[SELECTED EXTRACT]
DGSAT: Dwarf Galaxy Survey with Amateur Telescopes
I. Discovery of low surface brightness systems around nearby spiral galaxies
Argelander Institut für Astronomie der Universität Bonn,
Auf dem Hügel 71,
2 Max-Planck-Institut für Radioastronomie, Auf dem Hügel 69, 53121 Bonn, Germany
3 Helmholtz-Institut für Strahlen und Kernphysik, Nussallee 14-16, 53115 Bonn, Germany
4 Astronomisches Rechen-Institut, Zentrum für Astronomie der Universitat Heidelberg, Monchhofstr. 12-14, 69120 Heidelberg, Germany
5 Astronomy Department, Faculty of Science, King Abdulaziz University, PO Box 80203, 21589 Jeddah, Saudi Arabia
6 Rancho del Sol Observatory, Modesto, California, USA
7 Remote Observatories Southern Alpes, Verclause, France
8 Black Bird Observatory, 5660 Brionne Drive, San Jose, CA 95118, USA
9 Doc Greiner Research Observatory-Rancho Hidalgo, Animas, New Mexico, USA
10 Department of Astronomy, University of Texas at Austin, 2515 Speedway, Stop C1400, Austin, TX 78712, USA
11 ETH Zurich, Institute of Geodesy and Photogrammetry, 8093 Zurich, Switzerland
Received: 13 November 2015
Accepted: 1 February 2016
Context. We introduce the Dwarf Galaxy Survey with Amateur Telescopes (DGSAT) project and report the discovery of eleven low surface brightness (LSB) galaxies in the fields of the nearby galaxies NGC 2683, NGC 3628, NGC 4594 (M 104), NGC 4631, NGC 5457 (M 101), and NGC 7814.
Aims. The DGSAT project aims to use the potential of small-sized telescopes to probe LSB features around large galaxies and to increase the sample size of the dwarf satellite galaxies in the Local Volume.
Methods. Using long exposure images, fields of the target spiral galaxies are explored for extended LSB objects. After identifying dwarf galaxy candidates, their observed properties are extracted by fitting models to their light profiles.

[DATASET EXCERPTS]
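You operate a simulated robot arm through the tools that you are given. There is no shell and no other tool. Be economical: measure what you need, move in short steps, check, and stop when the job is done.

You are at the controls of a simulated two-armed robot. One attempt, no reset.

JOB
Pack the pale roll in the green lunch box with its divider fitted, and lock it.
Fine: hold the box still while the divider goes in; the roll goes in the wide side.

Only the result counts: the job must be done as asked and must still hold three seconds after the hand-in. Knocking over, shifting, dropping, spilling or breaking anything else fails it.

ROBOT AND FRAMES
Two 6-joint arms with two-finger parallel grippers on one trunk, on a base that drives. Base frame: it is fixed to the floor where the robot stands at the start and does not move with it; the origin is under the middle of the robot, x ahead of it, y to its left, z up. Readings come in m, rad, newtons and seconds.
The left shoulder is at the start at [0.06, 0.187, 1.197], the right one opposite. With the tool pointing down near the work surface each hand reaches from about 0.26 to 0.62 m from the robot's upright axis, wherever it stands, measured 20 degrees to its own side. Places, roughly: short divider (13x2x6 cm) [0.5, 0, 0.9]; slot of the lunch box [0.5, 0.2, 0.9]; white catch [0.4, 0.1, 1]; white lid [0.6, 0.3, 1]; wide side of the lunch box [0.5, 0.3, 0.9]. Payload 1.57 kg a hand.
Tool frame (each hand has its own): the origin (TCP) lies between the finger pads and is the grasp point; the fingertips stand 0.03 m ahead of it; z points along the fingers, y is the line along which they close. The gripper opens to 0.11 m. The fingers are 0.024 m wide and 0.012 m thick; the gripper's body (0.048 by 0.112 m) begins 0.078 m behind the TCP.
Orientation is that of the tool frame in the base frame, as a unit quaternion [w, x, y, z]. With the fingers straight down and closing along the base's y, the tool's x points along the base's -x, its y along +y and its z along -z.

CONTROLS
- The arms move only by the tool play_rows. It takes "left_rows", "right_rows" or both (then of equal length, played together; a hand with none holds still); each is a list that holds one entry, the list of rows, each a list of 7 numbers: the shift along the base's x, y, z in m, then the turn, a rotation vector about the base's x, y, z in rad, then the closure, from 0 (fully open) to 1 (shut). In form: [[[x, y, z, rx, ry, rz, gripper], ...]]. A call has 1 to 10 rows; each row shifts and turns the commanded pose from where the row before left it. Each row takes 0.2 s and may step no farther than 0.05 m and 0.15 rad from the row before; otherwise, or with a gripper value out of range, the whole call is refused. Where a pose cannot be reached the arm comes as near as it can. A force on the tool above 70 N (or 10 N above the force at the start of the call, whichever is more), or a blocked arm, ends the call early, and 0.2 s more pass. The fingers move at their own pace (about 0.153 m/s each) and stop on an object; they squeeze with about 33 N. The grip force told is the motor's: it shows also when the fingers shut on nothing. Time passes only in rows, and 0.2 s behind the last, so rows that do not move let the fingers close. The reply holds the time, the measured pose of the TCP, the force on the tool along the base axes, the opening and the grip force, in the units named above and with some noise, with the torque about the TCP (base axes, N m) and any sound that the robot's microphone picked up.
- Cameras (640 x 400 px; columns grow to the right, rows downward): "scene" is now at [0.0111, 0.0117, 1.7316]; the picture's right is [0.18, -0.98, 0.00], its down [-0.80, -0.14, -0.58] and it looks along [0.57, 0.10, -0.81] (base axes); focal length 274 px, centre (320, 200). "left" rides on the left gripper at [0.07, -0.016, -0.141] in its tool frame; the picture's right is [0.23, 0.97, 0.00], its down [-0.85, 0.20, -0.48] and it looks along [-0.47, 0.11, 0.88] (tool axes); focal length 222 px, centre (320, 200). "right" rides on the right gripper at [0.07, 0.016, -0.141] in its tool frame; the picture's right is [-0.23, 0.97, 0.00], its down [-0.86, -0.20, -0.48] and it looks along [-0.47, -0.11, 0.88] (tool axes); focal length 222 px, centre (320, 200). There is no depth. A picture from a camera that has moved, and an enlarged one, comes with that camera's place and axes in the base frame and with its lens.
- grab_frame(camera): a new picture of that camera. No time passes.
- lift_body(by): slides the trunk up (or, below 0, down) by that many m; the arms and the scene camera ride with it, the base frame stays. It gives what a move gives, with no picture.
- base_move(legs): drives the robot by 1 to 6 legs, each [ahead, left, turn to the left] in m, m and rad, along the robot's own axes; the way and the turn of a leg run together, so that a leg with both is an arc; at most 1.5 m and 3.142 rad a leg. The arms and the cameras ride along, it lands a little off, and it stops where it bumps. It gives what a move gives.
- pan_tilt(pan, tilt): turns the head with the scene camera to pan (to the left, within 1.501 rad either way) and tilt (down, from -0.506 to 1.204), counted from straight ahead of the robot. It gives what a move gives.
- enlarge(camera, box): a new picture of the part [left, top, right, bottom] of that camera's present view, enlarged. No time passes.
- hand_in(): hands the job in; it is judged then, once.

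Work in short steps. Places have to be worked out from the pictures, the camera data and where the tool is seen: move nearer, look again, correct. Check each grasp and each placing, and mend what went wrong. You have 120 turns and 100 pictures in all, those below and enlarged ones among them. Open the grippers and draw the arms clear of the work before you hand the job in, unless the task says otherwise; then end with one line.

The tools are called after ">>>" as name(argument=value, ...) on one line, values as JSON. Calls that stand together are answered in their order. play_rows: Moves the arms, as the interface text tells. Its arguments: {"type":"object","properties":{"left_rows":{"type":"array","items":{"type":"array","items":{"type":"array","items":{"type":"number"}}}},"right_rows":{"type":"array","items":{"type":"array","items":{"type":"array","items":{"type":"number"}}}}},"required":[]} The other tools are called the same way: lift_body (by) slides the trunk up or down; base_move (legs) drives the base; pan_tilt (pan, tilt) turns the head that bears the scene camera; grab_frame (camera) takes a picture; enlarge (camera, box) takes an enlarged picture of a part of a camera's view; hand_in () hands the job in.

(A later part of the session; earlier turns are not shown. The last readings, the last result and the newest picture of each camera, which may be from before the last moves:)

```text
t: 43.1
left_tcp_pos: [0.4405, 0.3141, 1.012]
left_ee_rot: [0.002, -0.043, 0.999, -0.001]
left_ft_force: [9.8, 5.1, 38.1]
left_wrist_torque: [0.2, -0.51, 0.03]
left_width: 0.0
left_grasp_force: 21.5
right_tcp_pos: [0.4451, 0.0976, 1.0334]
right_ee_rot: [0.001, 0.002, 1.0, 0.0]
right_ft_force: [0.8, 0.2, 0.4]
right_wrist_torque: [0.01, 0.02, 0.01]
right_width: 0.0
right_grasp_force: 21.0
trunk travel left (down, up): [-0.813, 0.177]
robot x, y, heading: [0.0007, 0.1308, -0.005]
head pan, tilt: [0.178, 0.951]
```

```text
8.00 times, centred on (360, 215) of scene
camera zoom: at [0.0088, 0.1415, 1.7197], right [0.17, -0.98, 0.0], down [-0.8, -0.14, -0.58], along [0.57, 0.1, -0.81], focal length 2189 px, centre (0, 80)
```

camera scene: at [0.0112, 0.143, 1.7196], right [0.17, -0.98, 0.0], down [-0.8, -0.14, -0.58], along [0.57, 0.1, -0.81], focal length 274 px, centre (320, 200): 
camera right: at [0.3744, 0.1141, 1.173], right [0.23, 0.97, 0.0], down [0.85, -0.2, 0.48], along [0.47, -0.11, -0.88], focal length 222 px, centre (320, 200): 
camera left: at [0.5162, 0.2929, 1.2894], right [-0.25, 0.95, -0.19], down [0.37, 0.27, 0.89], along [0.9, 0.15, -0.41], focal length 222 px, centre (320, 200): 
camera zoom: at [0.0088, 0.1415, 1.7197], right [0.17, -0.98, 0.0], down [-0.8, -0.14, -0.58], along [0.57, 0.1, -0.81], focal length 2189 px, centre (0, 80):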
--
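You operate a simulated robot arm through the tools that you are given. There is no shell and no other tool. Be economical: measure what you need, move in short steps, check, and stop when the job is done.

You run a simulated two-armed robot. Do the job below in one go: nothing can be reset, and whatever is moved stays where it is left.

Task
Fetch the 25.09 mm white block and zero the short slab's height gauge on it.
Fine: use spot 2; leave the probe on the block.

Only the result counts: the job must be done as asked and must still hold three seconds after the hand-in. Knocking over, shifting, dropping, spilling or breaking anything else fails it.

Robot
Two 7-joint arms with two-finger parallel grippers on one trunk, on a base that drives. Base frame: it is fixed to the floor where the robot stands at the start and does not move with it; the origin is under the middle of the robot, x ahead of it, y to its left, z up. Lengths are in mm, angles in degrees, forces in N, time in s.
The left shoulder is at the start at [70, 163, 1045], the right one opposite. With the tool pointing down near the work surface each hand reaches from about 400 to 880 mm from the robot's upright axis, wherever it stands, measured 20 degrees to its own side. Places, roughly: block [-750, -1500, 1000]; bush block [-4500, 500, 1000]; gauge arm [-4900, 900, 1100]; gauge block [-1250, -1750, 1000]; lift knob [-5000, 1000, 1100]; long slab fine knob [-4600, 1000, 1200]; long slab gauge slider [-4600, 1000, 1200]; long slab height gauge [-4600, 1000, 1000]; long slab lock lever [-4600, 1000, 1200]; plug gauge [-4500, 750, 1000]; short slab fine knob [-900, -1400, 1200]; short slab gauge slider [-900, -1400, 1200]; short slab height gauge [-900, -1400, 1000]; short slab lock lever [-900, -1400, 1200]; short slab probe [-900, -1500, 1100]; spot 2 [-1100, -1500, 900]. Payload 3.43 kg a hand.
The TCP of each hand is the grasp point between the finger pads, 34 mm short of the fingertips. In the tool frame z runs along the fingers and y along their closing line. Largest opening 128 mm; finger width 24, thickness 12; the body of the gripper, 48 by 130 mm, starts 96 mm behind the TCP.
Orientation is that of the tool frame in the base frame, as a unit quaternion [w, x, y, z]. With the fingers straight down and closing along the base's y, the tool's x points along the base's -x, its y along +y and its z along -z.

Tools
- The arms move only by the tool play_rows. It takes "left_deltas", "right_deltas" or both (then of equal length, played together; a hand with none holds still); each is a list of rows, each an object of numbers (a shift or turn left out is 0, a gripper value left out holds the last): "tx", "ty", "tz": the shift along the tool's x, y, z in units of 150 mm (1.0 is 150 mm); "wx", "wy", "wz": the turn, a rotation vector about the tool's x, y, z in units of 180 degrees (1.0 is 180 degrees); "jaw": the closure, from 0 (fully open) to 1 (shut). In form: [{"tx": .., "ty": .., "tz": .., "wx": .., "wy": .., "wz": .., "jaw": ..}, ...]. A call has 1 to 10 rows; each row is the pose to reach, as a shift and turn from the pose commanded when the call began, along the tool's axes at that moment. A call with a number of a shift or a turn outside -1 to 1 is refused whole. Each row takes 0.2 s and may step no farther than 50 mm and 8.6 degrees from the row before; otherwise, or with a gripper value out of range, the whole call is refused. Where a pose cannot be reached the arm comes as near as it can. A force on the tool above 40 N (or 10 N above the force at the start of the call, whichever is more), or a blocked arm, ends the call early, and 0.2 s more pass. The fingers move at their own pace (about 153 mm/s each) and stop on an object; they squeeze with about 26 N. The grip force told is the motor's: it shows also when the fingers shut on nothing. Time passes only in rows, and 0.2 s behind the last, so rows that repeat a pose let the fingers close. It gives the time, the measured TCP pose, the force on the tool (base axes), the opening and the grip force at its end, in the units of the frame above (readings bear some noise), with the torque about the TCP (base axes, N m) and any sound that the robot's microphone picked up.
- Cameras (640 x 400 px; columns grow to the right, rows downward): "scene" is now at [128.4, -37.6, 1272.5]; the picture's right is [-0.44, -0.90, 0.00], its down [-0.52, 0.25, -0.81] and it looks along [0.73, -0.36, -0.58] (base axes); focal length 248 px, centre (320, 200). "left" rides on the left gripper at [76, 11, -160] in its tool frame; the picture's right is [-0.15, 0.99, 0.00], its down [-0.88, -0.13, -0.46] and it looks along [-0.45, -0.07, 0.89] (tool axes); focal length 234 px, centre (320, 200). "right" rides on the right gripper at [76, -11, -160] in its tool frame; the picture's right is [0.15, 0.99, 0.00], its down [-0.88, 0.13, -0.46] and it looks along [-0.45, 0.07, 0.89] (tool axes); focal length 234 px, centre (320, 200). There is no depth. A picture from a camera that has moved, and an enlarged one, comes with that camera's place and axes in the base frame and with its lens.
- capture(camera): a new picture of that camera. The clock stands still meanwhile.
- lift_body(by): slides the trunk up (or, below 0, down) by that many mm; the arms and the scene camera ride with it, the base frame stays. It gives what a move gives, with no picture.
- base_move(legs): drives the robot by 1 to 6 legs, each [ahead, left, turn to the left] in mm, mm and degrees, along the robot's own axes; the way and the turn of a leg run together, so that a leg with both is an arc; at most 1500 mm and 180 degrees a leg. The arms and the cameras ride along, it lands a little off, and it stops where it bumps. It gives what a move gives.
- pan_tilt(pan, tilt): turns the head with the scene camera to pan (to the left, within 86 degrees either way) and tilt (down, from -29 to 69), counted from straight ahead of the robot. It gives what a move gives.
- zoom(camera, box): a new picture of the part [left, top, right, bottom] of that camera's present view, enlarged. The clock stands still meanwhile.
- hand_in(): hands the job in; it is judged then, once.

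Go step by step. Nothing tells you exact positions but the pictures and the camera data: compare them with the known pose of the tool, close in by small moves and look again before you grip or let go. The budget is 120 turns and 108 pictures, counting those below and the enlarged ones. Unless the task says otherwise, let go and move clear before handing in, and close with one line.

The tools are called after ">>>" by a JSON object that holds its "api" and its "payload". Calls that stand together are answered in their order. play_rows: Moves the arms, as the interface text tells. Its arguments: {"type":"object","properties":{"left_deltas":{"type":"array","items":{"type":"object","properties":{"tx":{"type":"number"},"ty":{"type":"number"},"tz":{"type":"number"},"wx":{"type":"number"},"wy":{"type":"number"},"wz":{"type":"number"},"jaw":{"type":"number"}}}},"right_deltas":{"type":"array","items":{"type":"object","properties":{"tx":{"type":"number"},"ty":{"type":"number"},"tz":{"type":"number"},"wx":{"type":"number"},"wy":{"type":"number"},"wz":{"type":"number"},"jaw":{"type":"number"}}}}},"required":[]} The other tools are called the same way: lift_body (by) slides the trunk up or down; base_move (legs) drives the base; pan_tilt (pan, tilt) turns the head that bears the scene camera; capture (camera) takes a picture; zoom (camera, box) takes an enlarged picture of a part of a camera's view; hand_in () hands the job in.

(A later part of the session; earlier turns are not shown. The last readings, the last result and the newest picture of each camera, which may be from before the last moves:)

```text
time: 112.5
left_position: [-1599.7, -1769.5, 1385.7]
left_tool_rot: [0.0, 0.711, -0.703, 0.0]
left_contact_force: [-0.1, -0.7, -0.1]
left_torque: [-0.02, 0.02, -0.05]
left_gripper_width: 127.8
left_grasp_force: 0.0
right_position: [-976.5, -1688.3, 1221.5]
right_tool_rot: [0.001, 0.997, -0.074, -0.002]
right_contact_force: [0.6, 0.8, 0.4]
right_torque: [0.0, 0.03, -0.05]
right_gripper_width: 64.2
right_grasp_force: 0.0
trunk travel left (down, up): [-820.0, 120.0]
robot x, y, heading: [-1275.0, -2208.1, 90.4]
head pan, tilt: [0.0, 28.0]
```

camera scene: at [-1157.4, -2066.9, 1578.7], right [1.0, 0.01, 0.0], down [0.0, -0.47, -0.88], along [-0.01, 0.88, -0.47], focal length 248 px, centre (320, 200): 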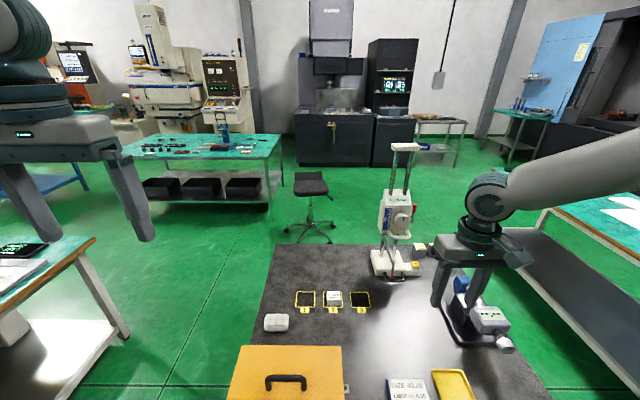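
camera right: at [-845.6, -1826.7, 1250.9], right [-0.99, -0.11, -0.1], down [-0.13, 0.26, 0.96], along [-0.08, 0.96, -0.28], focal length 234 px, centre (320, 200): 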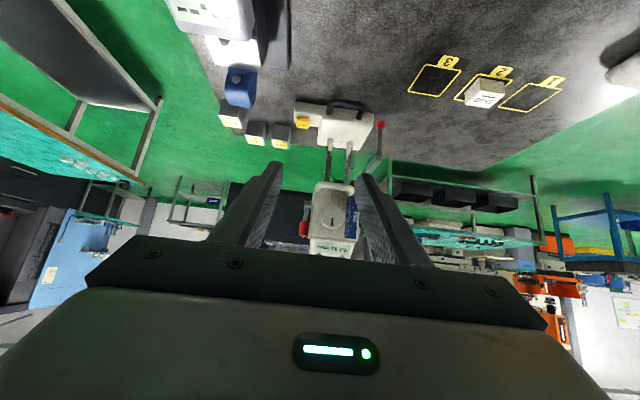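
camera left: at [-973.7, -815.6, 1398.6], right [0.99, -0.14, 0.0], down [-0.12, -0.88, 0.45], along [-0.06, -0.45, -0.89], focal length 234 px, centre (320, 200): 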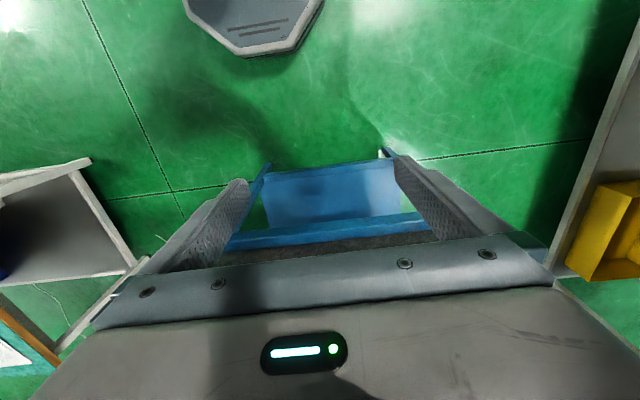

[YOUR TASKS]
1) Exactly those lines that run from the line with "- capture(camera): a" through the line with "that many mm;" are to be reproduced; both end lines belong to the range.
2) Pick up the selected extract at the point where it stops and go on.

[RESPONSES FOR EACH TASK]
1)
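- capture(camera): a new picture of that camera. The clock stands still meanwhile.
- lift_body(by): slides the trunk up (or, below 0, down) by that many mm; the arms and the scene camera ride with it, the base frame stays. It gives what a move gives, with no picture.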

2)
Results. We find three, one, three, one, one, and two new LSB galaxies in the fields of NGC 2683, 3628, 4594, 4631, 5457, and 7814, respectively. In addition to the newly found galaxies, we analyse the structural properties of nine already known galaxies. All of these 20 dwarf galaxy candidates have effective surface brightnesses in the range 25.3 ≲ μe ≲ 28.8 mag arcsec-2 and are fit with Sersic profiles with indices n ≲ 1. Assuming that they are in the vicinity of the above mentioned massive galaxies, their r-band absolute magnitudes, their effective radii, and their luminosities are in the ranges −15.6 ≲ Mr ≲ −7.8, 160 pc ≲ Re ≲ 4.1 kpc, and 0.1 × 106 ≲ (L/L⊙)r ≲ 127 × 106, respectively. To determine whether these LSB galaxies are indeed satellites of the above mentioned massive galaxies, their distances need to be determined via further observations.
Conclusions. Using small telescopes, we are readily able to detect LSB galaxies with similar properties to the known dwarf galaxies of the Local Group.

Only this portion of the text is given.